オスカー・ラングは、「インディーロック界の鬼才」とも呼ばれている、今最も注目するべきシンガーソングライターのひとりだ。

 

今年、華々しいデビューを飾ったばかりの18歳のイギリスロンドン出身のシンガーソングライターである。


サイケデリックをはじめ、ピアノポップ、ローファイ、多種多様なサウンドを自在にクロスオーバーした楽曲を、これまでに四枚のEPを通じて発表している。今まさにUKのミュージックシーンの中でもホットで話題性あふれるアーティストと言えるだろう。


オスカー・ラングのデビューアルバム「Chew The Scenery」は、ギターロックにノイズ性を交え、そこに絶妙なポップセンスが加味された作品で、あふれんばかりの創造性がこの作品には溢れ出ている。
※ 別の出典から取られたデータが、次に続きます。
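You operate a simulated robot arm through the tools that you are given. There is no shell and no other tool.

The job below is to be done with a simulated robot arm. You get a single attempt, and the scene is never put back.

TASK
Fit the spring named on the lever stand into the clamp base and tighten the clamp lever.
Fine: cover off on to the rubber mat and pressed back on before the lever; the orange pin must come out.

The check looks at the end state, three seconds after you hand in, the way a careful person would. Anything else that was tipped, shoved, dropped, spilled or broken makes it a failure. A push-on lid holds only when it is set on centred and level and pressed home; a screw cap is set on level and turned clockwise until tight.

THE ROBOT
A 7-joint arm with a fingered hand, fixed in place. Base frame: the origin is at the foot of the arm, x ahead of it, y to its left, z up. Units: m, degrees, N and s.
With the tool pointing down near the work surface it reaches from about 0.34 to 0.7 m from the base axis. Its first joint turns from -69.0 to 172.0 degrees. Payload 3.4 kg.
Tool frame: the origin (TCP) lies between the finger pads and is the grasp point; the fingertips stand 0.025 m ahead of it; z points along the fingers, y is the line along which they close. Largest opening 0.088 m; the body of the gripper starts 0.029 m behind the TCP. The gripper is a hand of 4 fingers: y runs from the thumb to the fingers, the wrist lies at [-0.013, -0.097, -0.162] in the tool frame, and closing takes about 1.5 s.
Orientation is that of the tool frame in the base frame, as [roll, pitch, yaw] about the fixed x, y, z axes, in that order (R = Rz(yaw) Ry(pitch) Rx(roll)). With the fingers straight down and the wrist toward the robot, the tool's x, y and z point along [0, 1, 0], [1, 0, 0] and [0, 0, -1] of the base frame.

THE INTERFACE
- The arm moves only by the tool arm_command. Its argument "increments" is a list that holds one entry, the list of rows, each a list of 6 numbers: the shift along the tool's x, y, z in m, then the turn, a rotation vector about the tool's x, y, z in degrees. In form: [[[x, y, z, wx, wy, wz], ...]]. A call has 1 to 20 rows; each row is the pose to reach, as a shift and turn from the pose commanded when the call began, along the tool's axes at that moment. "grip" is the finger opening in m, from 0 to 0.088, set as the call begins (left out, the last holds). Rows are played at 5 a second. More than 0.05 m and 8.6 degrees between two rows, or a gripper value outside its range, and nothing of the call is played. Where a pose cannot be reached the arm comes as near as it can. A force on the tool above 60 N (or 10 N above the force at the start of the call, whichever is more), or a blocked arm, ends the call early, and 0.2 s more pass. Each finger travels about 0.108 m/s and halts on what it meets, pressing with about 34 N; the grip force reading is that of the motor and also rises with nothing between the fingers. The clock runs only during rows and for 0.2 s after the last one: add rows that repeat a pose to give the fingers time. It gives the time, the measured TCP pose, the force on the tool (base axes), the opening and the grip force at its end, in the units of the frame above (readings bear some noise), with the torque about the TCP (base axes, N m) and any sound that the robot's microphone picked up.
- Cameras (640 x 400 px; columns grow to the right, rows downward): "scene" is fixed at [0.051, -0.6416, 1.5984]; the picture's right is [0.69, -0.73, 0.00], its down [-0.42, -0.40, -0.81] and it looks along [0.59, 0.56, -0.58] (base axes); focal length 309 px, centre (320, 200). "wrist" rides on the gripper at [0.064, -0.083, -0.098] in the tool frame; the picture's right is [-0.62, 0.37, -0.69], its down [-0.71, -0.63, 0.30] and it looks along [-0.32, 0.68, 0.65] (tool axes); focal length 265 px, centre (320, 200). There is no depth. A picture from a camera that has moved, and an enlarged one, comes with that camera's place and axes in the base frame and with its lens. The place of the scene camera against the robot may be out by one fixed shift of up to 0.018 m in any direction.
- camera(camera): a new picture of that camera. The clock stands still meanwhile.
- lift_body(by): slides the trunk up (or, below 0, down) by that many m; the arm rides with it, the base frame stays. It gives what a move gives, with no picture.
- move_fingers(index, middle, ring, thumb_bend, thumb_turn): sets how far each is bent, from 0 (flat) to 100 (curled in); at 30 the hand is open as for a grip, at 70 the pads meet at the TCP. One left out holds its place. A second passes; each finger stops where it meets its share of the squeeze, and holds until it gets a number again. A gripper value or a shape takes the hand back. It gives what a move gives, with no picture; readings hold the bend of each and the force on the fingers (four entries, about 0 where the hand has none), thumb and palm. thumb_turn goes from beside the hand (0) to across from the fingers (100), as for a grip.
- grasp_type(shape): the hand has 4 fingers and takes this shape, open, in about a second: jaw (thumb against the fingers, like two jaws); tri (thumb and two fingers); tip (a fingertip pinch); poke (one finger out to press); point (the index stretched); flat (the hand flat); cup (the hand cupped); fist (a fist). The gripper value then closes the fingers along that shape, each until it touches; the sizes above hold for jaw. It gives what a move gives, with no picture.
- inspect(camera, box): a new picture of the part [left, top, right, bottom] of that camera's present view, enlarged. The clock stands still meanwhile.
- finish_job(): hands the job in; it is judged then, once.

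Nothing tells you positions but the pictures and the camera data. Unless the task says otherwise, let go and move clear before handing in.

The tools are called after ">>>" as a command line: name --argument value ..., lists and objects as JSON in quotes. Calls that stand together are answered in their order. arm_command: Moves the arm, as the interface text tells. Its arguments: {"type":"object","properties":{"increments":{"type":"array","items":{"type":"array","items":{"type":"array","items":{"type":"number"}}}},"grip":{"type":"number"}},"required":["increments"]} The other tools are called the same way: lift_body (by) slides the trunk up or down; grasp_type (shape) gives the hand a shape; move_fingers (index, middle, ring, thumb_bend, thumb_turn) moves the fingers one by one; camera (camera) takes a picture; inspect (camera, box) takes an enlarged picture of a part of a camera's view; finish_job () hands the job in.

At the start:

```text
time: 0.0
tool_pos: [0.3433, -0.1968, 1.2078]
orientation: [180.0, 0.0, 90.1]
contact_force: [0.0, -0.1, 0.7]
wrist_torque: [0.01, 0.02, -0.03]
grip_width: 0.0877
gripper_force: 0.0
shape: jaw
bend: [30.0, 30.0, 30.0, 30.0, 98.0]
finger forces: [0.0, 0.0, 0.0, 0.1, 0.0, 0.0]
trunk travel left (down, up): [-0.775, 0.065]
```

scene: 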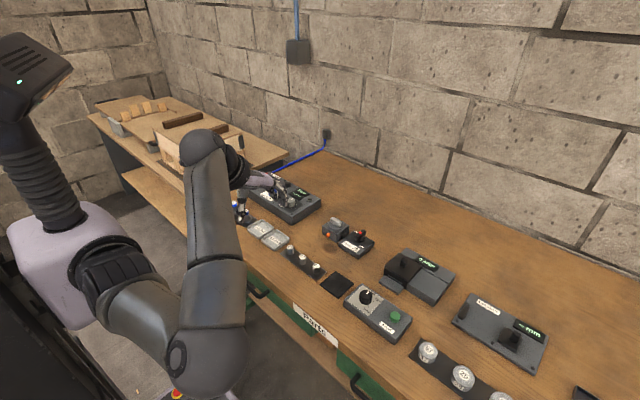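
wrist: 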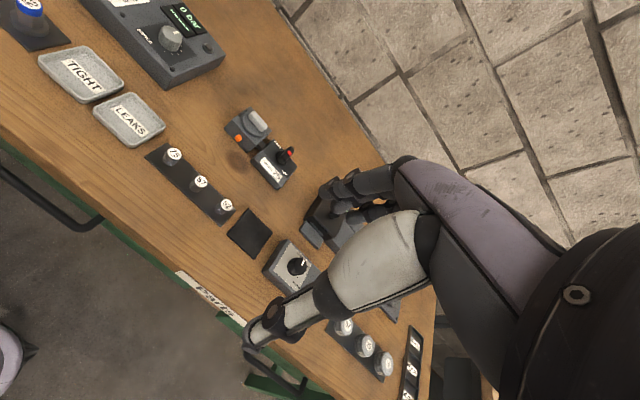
もちろん、ノイズ性を徹底的に押し出したロックサウンドというのは、表面的にサイケデリック、いくらかアヴァンギャルドの色合いさえ併せ持つのだが、何と言っても、この作品を魅力的にしているのは、オスカー・ラングの天性のポップセンス、ブリット・ポップの時代を彷彿とさせるノスタルジア感満載の旋律を次々に生み出す、類まれなるソングライティング能力。それにくわえて、無尽蔵のはちきれんばかりのクリエイティヴィティを感じさせるギターの演奏の迫力にある。

 

2020年代のニューミュージックというべきフレッシュな音楽性を引っさげて台頭したユニークなシンガーソングライター、オスカー・ラングのデビューアルバム「Chew The Scenery」を聞き逃すことなかれ。UKロンドンのミュージックシーンにあざやかな息吹を吹き込んでみせた痛快な作品と呼べる。

 


 


 

Album of the year 2021 

 

ーIndie Rock/Alternativeー





 

・Lightning Bug

 

 「The Color Of The Sky」 Fat Possum



Lightning Bug 「The Color Of The Sky」

 

 A Color Of The Sky  

 

 


ライトニング・バグは、ニューヨークを拠点に活動するドリーム・ポップバンド。Audrey Kangを中心に、Kevin Copeland,Logan Mlleyの3人で結成された。

 

その後、Dane Hagen,Vincent Pueloが加わり、五人編成となった。2015年には、自主レーベルから「Floaters」をリリースしてデビューを飾り、その後、ミシガン州のFat Possumと契約を結び、今年、最新作を発表している。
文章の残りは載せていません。